# start of Source excerpt
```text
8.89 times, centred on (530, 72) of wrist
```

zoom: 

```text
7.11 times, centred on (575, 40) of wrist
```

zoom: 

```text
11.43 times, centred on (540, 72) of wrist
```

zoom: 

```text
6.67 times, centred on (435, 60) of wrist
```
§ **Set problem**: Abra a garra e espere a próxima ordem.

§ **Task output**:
# end of Source excerpt
§ **Set problem**: Type the extract to read over again with no edits.
# start of Extract to read
For some I know even running a marathon at all seems ludicrous and I actually agree. I was talking with some of me fellow nut jobs as we were running to the end after the race had “been cancelled” and we agreed that you do have to be a little off to try this. I guess the only way I can describe why I would do it is that I wanted to succeed at something that for most of my life I would never have even tried. I wanted to reach a goal made attainable only by my hard work, sheer will power, and vice grip dedication. I want to see how far I can push myself physically and mentally perhaps to move the line of what is possible for me personally. I am so amazed that God engineered our bodies to do such crazy things and then recover so quickly (although I am sore today but after a walk this AM and feeling much better). I am also blessed that He gave me the strength and ability to run and the desire to do so. I find a quietness in my spirit while running that often alludes me in my daily life. I will never run a marathon to win, but for me I won, I finished well after having a baby last year and training for 5 long months, and best of all my friends and family supported and encouraged me and truly made me feel like a rock star for this accomplishment!
# end of Extract to read
§ **Task output**:
For some I know even running a marathon at all seems ludicrous and I actually agree. I was talking with some of me fellow nut jobs as we were running to the end after the race had “been cancelled” and we agreed that you do have to be a little off to try this. I guess the only way I can describe why I would do it is that I wanted to succeed at something that for most of my life I would never have even tried. I wanted to reach a goal made attainable only by my hard work, sheer will power, and vice grip dedication. I want to see how far I can push myself physically and mentally perhaps to move the line of what is possible for me personally. I am so amazed that God engineered our bodies to do such crazy things and then recover so quickly (although I am sore today but after a walk this AM and feeling much better). I am also blessed that He gave me the strength and ability to run and the desire to do so. I find a quietness in my spirit while running that often alludes me in my daily life. I will never run a marathon to win, but for me I won, I finished well after having a baby last year and training for 5 long months, and best of all my friends and family supported and encouraged me and truly made me feel like a rock star for this accomplishment!